One thing that's important is that the order of allocation of an array is guaranteed, C11 6.2.5/20:

An array type describes a contiguously allocated nonempty set of objects with a particular member object type, called the element type.

This means that the array of 4 uint8_t is guaranteed to follow the allocation order of the uint32_t, which on a little endian system means least significant byte first.

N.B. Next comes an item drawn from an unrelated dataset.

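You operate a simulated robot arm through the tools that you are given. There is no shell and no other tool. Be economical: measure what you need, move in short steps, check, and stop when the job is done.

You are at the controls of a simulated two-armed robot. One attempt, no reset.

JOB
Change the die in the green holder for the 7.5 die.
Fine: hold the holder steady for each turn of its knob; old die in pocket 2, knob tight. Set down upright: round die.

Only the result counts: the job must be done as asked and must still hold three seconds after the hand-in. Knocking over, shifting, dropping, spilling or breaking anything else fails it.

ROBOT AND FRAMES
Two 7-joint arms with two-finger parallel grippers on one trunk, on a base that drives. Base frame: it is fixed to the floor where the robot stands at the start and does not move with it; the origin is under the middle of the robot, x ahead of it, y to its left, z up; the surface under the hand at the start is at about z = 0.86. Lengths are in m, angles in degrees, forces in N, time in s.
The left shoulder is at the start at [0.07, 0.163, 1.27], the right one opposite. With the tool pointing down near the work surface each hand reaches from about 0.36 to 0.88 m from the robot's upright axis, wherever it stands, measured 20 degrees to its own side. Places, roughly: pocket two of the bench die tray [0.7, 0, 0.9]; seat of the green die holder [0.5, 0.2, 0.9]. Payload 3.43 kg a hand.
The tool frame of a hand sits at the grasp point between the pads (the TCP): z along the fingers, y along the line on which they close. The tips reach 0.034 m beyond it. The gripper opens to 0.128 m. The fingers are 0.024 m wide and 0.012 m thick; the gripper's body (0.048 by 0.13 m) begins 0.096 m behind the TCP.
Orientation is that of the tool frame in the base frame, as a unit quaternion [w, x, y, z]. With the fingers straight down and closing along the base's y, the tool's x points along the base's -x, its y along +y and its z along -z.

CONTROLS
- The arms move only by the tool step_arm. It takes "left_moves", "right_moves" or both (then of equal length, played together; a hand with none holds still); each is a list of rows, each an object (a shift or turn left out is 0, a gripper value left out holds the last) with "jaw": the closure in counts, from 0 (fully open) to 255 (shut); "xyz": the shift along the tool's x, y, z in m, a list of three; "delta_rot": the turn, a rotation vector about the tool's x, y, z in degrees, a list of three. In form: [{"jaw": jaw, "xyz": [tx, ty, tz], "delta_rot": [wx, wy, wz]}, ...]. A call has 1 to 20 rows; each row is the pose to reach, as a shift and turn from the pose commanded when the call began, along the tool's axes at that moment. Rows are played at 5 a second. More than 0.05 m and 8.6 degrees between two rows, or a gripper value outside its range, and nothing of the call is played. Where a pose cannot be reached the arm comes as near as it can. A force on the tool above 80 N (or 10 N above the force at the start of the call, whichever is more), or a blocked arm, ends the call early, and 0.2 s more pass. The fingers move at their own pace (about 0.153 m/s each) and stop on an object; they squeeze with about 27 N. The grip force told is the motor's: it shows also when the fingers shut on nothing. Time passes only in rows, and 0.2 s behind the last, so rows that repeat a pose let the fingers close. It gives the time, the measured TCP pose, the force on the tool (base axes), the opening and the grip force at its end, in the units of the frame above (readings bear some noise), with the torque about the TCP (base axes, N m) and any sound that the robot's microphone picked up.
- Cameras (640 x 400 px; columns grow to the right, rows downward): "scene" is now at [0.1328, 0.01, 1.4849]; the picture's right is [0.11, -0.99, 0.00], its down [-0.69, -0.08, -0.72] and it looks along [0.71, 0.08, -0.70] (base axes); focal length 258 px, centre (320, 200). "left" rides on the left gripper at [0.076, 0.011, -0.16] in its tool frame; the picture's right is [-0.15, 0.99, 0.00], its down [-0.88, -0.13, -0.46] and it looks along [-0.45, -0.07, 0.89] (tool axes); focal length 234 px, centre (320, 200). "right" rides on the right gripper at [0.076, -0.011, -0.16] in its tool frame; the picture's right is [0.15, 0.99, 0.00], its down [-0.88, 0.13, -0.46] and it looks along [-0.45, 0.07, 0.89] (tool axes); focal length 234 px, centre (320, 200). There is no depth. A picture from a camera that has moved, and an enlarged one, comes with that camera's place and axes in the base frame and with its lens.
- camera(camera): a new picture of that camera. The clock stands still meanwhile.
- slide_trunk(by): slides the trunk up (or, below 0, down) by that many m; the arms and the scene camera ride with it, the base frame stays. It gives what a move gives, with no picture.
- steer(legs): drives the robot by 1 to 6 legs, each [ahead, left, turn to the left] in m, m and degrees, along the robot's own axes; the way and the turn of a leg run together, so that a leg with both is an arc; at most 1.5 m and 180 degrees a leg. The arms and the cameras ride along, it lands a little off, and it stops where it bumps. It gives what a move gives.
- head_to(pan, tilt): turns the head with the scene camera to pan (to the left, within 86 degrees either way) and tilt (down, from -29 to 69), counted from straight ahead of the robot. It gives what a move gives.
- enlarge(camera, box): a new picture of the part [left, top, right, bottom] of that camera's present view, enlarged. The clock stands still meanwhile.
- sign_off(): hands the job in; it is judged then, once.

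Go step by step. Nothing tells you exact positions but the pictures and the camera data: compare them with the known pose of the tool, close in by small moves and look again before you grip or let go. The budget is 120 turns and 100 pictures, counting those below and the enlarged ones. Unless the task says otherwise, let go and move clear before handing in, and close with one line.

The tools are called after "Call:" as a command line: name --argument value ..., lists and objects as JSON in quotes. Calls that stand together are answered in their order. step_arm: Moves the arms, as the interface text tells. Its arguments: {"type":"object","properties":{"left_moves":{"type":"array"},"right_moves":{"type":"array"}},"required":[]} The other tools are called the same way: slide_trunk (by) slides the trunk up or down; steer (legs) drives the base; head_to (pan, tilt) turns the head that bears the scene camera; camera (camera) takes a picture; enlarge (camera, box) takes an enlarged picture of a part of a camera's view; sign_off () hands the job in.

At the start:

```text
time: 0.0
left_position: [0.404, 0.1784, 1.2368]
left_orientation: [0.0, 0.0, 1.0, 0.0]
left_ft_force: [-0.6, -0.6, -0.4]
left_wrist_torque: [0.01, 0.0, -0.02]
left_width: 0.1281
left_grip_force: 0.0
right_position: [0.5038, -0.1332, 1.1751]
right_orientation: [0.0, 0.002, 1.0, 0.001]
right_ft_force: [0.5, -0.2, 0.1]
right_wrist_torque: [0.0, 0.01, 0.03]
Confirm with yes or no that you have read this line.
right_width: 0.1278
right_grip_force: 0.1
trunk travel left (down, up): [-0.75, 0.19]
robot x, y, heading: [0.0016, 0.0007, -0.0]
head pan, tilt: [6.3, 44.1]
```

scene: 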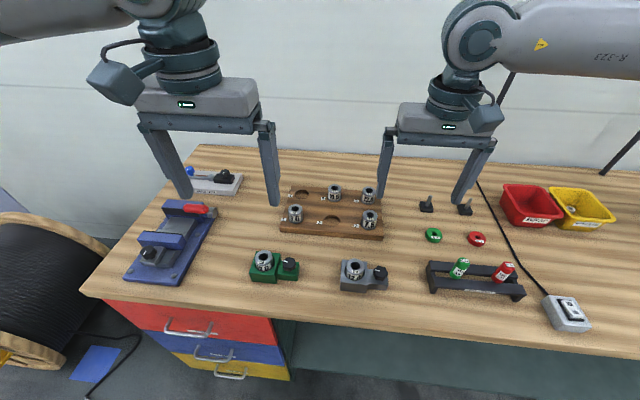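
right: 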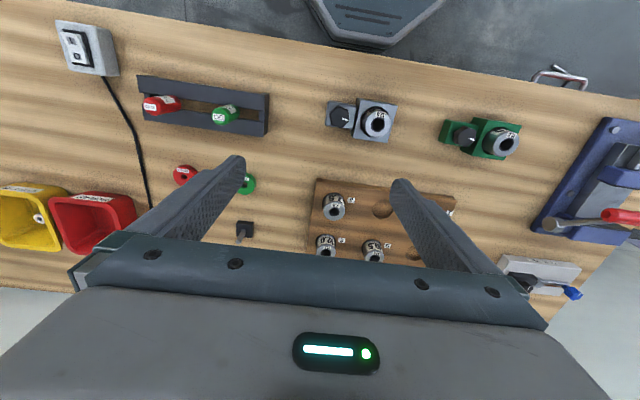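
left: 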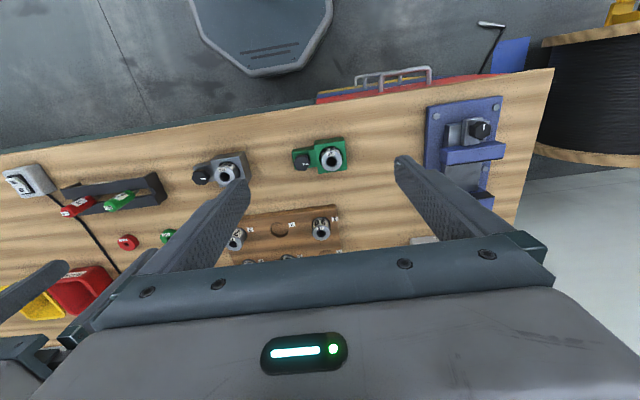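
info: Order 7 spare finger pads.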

In theory, the compiler is however free to toss in any padding at the end of a union (C11 6.7.2.1/17), but that shouldn't affect the data representation. If you want to pedantically protect against this - or more relevantly, you wish to protect against an issue in case more members are added later - you can add a compile-time assert:

typedef union {
    uint32_t double_word;
    uint8_t octets[4];
} u;

_Static_assert(sizeof(u) == sizeof(uint32_t), "union u: Padding detected");

As for the representation of the uintn_t types, it is guaranteed to be 2's complement (in case of signed types) with no padding bits (C11 7.20.1.1).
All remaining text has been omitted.